SOURCE EXCERPT:
— BEGIN —

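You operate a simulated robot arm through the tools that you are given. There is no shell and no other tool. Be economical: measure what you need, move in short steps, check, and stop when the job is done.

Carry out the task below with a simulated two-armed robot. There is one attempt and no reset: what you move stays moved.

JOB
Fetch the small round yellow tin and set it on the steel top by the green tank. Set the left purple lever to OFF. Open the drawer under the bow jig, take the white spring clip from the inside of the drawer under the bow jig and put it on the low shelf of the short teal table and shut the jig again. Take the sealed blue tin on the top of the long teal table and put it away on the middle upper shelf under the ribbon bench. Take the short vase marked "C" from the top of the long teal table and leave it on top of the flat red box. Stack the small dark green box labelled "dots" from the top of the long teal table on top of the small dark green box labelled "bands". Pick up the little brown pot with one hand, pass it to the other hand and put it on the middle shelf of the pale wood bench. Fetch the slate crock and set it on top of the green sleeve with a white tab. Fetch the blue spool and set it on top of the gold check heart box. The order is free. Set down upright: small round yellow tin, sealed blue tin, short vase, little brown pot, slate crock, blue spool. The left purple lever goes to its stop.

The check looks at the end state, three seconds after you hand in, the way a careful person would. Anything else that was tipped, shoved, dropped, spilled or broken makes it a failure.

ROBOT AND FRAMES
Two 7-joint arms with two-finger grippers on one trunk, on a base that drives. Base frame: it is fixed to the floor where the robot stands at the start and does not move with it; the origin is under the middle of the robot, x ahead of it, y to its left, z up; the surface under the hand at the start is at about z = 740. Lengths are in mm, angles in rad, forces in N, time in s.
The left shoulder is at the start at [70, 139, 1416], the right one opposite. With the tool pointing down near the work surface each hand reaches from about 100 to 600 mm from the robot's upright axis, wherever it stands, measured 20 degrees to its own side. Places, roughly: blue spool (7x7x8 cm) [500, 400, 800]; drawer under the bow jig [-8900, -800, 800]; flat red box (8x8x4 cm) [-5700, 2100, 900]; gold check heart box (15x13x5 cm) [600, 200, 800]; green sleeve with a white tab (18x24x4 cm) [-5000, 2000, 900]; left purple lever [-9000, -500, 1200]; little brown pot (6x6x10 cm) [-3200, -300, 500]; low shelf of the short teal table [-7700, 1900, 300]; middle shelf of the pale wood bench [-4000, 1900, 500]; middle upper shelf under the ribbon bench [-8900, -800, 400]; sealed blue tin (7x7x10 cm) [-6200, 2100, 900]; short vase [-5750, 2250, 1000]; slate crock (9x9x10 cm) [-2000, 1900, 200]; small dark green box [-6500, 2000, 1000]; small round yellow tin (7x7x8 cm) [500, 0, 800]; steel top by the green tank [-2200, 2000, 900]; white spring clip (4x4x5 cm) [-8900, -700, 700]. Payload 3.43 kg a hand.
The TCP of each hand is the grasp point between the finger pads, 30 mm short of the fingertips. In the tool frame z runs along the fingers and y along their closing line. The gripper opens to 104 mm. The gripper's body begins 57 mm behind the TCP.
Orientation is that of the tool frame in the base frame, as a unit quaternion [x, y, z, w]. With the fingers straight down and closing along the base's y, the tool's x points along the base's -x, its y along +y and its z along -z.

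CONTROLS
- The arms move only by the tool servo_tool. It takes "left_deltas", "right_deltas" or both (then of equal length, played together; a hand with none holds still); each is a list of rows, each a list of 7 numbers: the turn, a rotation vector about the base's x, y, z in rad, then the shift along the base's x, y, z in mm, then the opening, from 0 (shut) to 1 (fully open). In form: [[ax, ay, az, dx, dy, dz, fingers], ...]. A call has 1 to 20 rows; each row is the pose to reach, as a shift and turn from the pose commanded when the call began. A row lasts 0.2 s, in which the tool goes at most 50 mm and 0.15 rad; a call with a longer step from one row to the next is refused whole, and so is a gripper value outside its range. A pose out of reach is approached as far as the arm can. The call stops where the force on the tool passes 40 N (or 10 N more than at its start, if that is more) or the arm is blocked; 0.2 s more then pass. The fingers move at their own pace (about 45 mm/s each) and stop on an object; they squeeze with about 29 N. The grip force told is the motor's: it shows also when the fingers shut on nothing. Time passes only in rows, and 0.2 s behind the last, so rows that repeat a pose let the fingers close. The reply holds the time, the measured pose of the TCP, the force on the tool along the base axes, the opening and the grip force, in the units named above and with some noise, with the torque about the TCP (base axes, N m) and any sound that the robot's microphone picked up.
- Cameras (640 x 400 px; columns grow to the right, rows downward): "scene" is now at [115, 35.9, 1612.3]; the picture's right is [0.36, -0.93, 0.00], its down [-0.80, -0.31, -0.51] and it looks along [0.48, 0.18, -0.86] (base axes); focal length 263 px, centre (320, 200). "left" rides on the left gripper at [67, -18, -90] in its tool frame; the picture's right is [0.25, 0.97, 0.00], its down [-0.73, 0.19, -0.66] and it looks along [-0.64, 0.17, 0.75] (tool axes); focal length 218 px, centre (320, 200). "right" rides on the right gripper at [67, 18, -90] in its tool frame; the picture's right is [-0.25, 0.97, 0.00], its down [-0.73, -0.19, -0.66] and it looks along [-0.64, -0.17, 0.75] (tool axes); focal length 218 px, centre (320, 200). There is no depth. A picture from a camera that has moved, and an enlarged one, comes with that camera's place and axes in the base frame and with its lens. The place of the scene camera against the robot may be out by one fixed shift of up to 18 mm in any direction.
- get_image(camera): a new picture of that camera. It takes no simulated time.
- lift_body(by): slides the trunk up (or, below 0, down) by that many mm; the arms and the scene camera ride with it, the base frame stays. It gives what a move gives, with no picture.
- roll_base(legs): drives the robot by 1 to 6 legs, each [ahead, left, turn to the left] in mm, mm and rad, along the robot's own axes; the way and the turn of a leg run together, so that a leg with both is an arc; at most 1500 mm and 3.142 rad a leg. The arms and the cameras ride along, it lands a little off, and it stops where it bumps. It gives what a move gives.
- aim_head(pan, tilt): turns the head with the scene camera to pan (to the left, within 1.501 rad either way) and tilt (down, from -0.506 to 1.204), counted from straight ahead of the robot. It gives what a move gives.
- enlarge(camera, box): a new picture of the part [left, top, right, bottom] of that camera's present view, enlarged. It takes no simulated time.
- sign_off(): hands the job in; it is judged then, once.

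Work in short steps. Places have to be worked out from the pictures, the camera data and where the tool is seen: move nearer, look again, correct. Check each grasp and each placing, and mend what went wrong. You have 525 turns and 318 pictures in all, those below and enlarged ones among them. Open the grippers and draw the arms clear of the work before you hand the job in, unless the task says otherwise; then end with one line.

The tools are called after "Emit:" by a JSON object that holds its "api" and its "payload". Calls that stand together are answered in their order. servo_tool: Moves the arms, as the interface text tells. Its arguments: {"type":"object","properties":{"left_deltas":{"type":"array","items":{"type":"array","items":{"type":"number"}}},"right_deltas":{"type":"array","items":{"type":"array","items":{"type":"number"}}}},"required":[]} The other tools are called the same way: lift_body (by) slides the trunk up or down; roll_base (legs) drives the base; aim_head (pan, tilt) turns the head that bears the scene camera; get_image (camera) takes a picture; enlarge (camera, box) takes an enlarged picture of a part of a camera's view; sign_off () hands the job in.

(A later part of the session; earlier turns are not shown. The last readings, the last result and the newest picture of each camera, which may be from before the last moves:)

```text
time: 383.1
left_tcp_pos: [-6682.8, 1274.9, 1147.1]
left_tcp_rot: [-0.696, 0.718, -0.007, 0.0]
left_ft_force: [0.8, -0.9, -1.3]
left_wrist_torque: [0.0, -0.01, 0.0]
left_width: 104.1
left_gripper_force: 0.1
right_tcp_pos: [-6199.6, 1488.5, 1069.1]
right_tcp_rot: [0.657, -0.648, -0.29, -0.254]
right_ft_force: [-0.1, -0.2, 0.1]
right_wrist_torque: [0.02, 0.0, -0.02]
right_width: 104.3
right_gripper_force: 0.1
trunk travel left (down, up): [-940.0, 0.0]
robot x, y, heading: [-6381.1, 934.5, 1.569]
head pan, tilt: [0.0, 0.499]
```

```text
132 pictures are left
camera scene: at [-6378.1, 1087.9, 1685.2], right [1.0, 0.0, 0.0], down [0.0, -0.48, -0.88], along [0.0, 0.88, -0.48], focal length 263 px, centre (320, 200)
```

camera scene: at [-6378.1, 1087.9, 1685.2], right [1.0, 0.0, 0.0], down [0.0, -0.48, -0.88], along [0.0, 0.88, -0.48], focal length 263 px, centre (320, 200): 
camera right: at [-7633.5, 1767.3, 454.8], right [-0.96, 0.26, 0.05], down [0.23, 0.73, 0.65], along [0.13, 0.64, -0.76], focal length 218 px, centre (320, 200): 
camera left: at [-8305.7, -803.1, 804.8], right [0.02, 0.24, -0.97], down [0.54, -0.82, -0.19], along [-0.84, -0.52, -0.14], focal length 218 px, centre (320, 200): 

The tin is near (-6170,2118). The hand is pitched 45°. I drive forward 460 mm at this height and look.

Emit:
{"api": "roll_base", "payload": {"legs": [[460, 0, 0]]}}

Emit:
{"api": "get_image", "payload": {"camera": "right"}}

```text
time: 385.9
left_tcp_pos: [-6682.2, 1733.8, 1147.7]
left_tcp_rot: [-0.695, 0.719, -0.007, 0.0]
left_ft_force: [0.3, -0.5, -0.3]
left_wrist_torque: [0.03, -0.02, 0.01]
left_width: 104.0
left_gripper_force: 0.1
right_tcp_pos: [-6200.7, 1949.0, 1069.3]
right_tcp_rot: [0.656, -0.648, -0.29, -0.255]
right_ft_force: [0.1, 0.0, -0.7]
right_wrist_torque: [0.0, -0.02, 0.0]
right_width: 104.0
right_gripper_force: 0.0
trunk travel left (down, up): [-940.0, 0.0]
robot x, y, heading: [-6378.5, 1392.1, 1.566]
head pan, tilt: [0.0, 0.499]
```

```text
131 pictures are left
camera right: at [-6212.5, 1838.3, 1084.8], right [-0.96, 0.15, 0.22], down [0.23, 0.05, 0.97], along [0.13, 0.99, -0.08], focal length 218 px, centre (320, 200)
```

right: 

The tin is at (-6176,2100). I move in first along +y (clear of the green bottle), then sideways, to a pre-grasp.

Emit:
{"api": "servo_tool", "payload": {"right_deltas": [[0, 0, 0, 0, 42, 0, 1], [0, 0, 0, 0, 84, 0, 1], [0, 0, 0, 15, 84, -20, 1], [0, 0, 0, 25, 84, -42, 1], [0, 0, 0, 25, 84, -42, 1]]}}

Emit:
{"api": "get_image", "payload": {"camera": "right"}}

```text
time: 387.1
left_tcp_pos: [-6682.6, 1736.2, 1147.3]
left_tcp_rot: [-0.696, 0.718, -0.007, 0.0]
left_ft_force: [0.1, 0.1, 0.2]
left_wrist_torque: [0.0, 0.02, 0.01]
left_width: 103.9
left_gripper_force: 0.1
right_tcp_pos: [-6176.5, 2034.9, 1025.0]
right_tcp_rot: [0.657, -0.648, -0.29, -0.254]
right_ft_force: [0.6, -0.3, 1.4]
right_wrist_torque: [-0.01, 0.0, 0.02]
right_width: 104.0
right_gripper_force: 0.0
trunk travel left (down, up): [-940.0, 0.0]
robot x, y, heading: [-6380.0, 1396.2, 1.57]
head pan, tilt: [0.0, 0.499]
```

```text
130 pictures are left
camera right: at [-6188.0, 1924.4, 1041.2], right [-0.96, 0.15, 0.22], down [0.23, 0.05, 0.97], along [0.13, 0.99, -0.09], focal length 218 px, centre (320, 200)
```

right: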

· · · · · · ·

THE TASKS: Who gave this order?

— END —

SELECTED EXTRACT:
— BEGIN —

Has the design phase become extinct in an SDLC?


SDLCI started my career 21 years ago with Object Oriented Programming (OOP), which was the new buzzword then. I happened to be one of the two fortunate candidates from a batch of 30 freshers to get an opportunity to work in OOP. Back then, one of the very first things I got introduced to was Object Orient Analysis & Design (OOAD), specifically Unified Modeling Language (UML). In fact, after Requirements Gathering, Analysis and Design phases were considered to be the most critical and key elements… before the artifacts such as class diagrams, sequence diagrams, etc. were handed over to the programmers for coding. There used to be strict guidelines about how the design team should identify the domain model/classes, data models and the various manager classes and operations provided by the classes. It was critical because one had to ensure maximum reuse, and maintain an optimal level of code quality to facilitate smooth execution of change management and maintenance phases.

In the last four years, whenever I have been asked to help review projects or improve Non-Functional Requirements
(NFRs) in projects on performance and scalability, I have been shocked (initially) to find that hardly any project creates design artifacts, let alone doing it religiously to create traceability – from requirements > analysis > design > code deliverables. About 10 years back, analysis/design tools such as Rational Rose, TogetherJ, Telelogic Raphsody, etc., along with requirements management tools such as RequisitePro and DOORS, were very popular. Now, vendors like IBM have taken these products to a completely new level, with platforms like JAZZ. So, today, it is possible to create complete end-to-end traceability along with an integrated development and deployment environment including mechanisms of continuous integration. Within my engagements at Capgemini/Sogeti in India, I hardly found any project using tools to create some basic design artifacts. MS Word seemed to be the preferred choice for any design collateral and hence, it turned out to be a one-time document instead of a living document (continuously changing), as it’s supposed to be.

This got me thinking … has the design phase become obsolete?

— END —

THE TASKS:
(1) Return verbatim the lines that run from the line containing "- aim_head(pan, tilt): turns" through the line containing "Work in short", inclusive.
(2) Write the next part of the selected extract, the one that starts with "Has the design".

ANSWERS BELOW:
(1)
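- aim_head(pan, tilt): turns the head with the scene camera to pan (to the left, within 1.501 rad either way) and tilt (down, from -0.506 to 1.204), counted from straight ahead of the robot. It gives what a move gives.
- enlarge(camera, box): a new picture of the part [left, top, right, bottom] of that camera's present view, enlarged. It takes no simulated time.
- sign_off(): hands the job in; it is judged then, once.

Work in short steps. Places have to be worked out from the pictures, the camera data and where the tool is seen: move nearer, look again, correct. Check each grasp and each placing, and mend what went wrong. You have 525 turns and 318 pictures in all, those below and enlarged ones among them. Open the grippers and draw the arms clear of the work before you hand the job in, unless the task says otherwise; then end with one line.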

(2)
When I started analyzing  the causes in details, I looked at the probable factors responsible for the way software ecosystem had changed over the years:

1) Custom development projects are no longer executed grounds up from the scratch, using languages such as Java or Microsoft. There are mature frameworks such as Spring and Hibernate, which are used to further develop the applications. In fact, nowadays, multiple technologies in addition to Java and Microsoft(.net, C#) are being used in combination.

2) The overall solution landscape has evolved with end-state architectures, having patterns such as service-oriented architecture and integration bus, introducing a separation of concern across these components. Other technology domains like Content Management, Master Data Management, CRM and Big Data and Analytics have also evolved. There are specialized products from various vendors for each of these components. So, each solution tend to be an integration of various components.

3) The number of skills required to execute these projects has increased, thus making it difficult to follow a uniform design template across projects.

4) UML being more Object Oriented does not necessarily support well some of the new technologies.

5) Businesses are demanding quick time to market and hence, a quick turnover of new solutions. This puts pressure on project teams to conduct an elaborate design exercise.

Apart from these factors, Agile development methodology adoption has also grown, but again, going Agile has never proposed reduction of design efforts. Therefore, I am not considering this as a key factor.

In my opinion, to capture design, it’s essential to come out with new languages in addition to UML. Architecture modeling languages like Archimate from Open Group looks promising for architecture, but falls short when it comes to detail designing.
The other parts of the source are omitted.